* **TEXT EXCERPT**:

● ● ● ●

Un petit nuage de farine flotte dans les airs alors que Sergio Sosa se frotte la paume des mains sans faire de bruit et vient soulever le volet de la porte d’entrée. « Ignacio est en haut en train de choisir quelques fraises », m’annonce-t-il d’emblée avant de se diriger vers un escalier sombre.

Nous sommes dans le quartier de Villa Urquiza, une enclave qui ressemble plus à une banlieue endormie de classe moyenne qu’à un quartier d’une des plus grandes villes d’Amérique du Sud. Mais Bandini Pizzeria, un petit restaurant de couleur rouge vif et or cobalt, fait (positivement) tâche.

J’entends les pas énergiques d’Ignacio Bandini qui apparaît vêtu de son pyjama du matin – devenu son uniforme de l’après-midi. Il affiche un sourire décontracté et une coupe de cheveux désordonnée composée de demi-boucles. « Je suis désolé les gars, on n’était pas sûr que vous viendriez aujourd’hui. »

Ignacio Bandini

Ni Ignacio ni Sergio ne sont cuisiniers de métier : ils ont respectivement une formation de charpentier et de graphiste. Ils font partie d’une petite mais grandissante vague de jeunes restaurateurs qui sont en train de prendre leurs distances avec une décennie d’évolution des restaurants qui a vu la croissance de grandes chaînes ainsi que des microbooms dans les tendances alimentaires d’Asie, d’Amérique du Nord et d’Europe. Au lieu de ça, ils essaient de préserver les traditions de leurs grands-parents à destination d’une nouvelle génération d’estomacs. Mais Bandini Pizzeria reste néanmoins une anomalie. C’est la seule nouvelle affaire à proposer une version modernisée de la pizza buenos-airienne.

« J’ai toujours aimé ces petits restaurants dans les quartiers excentrés. Ces endroits qui ont leurs propres petites particularités, où tout est fait à la main. Le propriétaire est là tous les jours ; un jour il sera peut-être en train de faire ta pizza avec de l’origan et le jour d’après il sera en train de mettre du persil dessus », lance Ignacio Bandini. « On a un peu perdu ça, ce qui fait d’habitude le charme de ces endroits. »

● ● ● ●

* **PROVIDED MATERIAL**:
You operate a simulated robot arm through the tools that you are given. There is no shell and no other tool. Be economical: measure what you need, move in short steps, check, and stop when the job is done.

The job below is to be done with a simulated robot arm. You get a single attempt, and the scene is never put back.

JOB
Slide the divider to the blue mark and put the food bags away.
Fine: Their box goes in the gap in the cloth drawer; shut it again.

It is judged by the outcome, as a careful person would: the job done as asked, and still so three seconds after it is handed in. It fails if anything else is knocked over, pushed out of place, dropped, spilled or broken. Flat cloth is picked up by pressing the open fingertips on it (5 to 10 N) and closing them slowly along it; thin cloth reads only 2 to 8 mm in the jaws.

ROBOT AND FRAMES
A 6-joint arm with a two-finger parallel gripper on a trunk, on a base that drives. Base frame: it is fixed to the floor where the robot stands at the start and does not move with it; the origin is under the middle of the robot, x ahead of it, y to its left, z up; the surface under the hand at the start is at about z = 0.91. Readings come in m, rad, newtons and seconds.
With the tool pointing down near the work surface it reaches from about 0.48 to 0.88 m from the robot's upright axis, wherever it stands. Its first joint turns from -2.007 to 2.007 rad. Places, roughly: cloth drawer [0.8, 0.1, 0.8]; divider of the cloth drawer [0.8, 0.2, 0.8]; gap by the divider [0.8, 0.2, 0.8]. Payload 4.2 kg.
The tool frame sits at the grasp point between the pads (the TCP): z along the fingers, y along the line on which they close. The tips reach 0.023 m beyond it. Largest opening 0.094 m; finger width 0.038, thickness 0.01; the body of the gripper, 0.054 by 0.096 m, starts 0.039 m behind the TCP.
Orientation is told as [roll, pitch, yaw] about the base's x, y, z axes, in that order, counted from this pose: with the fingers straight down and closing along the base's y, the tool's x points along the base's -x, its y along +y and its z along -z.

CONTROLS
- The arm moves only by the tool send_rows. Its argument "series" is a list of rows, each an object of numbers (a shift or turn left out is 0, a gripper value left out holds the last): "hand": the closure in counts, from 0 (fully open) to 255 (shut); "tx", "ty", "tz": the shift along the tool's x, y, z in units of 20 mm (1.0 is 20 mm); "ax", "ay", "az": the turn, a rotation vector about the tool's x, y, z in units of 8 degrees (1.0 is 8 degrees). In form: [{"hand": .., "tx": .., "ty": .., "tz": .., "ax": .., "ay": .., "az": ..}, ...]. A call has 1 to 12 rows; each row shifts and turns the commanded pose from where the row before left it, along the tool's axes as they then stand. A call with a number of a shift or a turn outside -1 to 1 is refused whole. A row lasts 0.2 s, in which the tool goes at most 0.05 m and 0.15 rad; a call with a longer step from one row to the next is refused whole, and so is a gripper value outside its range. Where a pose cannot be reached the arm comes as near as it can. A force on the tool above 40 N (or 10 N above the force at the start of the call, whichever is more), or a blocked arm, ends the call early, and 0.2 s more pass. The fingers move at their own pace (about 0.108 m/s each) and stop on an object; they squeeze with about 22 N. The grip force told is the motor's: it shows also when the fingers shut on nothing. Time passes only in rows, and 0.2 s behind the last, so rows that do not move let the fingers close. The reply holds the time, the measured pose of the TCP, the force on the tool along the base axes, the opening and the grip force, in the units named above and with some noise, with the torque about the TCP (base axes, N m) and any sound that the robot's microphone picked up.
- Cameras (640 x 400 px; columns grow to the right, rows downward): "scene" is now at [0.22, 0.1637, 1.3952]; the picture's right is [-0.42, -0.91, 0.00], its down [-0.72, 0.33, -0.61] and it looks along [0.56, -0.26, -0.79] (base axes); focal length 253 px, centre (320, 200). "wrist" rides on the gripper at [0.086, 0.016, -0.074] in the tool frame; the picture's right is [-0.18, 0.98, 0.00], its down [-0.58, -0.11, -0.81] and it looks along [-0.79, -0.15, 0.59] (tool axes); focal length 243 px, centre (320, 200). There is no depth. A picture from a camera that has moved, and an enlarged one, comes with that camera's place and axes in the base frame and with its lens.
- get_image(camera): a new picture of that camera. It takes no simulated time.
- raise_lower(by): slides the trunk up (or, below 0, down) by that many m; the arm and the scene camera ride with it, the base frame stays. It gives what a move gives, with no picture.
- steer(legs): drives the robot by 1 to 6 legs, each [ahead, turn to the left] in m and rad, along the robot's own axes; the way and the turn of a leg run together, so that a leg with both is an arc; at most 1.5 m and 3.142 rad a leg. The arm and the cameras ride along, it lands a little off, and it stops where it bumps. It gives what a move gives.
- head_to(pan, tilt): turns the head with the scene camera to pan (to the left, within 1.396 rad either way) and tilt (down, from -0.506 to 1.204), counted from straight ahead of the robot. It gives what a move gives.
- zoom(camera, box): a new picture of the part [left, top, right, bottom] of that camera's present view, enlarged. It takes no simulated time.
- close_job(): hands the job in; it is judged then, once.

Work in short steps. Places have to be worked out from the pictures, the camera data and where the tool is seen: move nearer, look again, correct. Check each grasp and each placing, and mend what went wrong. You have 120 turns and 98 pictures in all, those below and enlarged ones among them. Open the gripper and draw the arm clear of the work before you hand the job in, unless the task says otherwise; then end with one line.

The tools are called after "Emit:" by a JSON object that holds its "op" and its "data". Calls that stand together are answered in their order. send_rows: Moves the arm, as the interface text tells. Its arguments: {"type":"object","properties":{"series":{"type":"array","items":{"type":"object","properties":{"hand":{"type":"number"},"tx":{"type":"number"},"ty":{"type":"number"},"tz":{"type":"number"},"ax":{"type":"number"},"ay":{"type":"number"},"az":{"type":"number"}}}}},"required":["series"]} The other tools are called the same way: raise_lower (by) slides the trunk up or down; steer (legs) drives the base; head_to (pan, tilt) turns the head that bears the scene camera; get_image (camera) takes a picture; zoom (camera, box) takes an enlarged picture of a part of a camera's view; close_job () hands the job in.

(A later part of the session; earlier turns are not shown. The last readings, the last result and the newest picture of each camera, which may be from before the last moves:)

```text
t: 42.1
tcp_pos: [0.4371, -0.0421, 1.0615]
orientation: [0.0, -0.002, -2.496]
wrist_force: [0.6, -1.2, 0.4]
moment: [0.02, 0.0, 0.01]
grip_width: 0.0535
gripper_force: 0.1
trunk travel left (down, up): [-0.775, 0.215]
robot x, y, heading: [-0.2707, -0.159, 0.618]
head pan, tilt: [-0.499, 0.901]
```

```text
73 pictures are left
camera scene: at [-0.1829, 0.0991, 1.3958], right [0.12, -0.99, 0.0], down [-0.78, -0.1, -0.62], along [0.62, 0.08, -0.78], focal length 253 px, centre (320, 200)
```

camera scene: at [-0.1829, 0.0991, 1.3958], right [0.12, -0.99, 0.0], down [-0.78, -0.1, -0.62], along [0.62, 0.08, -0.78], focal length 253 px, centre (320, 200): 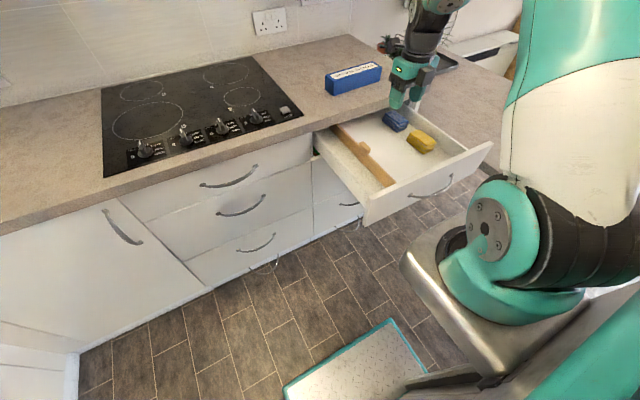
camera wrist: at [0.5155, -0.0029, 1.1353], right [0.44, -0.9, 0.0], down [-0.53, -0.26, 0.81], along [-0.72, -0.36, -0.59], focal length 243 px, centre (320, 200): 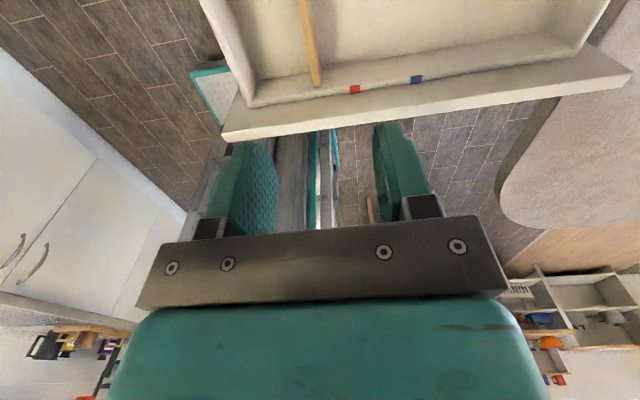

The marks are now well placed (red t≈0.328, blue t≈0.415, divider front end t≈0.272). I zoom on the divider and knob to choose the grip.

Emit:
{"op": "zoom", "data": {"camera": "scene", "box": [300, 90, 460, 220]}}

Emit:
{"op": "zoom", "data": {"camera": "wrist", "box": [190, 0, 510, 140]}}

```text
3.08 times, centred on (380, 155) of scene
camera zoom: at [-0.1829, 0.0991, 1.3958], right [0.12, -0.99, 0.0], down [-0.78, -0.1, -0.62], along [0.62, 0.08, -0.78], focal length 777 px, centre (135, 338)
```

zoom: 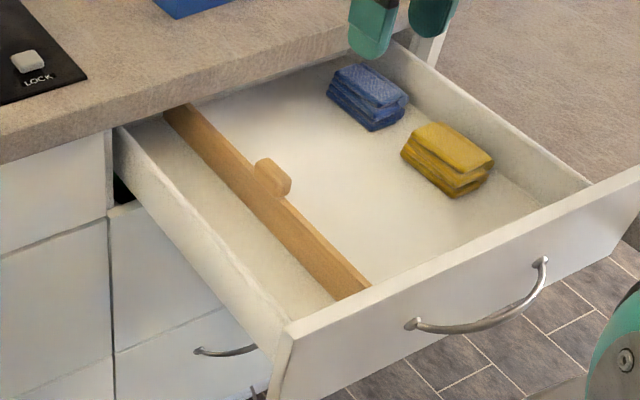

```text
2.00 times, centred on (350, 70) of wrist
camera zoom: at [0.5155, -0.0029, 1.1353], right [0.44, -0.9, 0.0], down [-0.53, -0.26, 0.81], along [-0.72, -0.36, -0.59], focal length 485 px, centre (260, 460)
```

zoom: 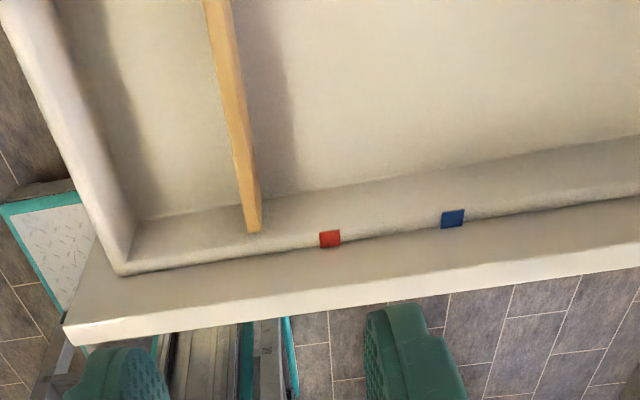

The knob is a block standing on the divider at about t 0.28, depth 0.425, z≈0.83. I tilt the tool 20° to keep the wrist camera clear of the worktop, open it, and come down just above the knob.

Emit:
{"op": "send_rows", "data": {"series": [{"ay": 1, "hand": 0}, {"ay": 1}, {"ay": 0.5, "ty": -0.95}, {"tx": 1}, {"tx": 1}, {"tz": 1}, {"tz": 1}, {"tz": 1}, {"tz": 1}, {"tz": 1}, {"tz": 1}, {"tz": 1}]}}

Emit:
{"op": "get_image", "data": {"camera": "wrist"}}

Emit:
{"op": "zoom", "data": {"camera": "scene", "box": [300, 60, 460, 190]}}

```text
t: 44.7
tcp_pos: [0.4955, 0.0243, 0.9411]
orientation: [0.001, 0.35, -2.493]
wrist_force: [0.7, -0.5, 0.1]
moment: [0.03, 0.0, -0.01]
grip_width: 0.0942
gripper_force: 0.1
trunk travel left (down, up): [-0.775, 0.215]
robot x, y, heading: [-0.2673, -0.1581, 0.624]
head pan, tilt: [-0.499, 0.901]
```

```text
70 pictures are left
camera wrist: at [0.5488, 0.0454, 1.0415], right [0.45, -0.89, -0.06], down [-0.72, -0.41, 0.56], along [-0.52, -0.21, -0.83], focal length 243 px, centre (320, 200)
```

● ● ● ●

* **EXERCISE TASK 1**:
Extract from the text excerpt the words running from "Nous sommes dans" to "fait (positivement) tâche.".
* **EXERCISE TASK 2**:
Add the next paragraphs of the text excerpt.

* **OUTPUT 1**:
Nous sommes dans le quartier de Villa Urquiza, une enclave qui ressemble plus à une banlieue endormie de classe moyenne qu’à un quartier d’une des plus grandes villes d’Amérique du Sud. Mais Bandini Pizzeria, un petit restaurant de couleur rouge vif et or cobalt, fait (positivement) tâche.

* **OUTPUT 2**:
Sergio Sosa se place au-dessus de la spécialité de la maison, la caprichosa, garnie de cœurs d’artichauts, d’ail caramélisé, de câpres, de parmesan et de mozzarella.

Sergio Sosa étale une grande louche de sauce sur la pâte à pizza avant de la mettre dans le four en forme de dôme chauffé au feu de bois. Sa recette s’inspire à la fois des pizzas portègnes deep dish de type al molde et d’une approche des ingrédients à l’américaine. Le duo ne préfère pas seulement leur recette en raison de son goût, mais parce que « si je devais utiliser des ingrédients de haute qualité pour une pizza traditionnelle, personne ne pourrait l’acheter ».

La pâte est fermentée pendant la nuit et étirée à la main. Le fromage est ajouté en faible quantité et est accompagné d’une sauce au goût prononcé qui fait toute la différence. Les traditionalistes du quartier ont mis un peu de temps à s’adapter au style de Bandini Pizzeria, mais des personnes habitant même à l’extérieur de Buenos Aires commencent maintenant à s’y rendre.

Sergio Sosa se place au-dessus de la spécialité de la maison, la caprichosa, garnie de cœurs d’artichauts, d’ail caramélisé, de câpres, de parmesan et de mozzarella.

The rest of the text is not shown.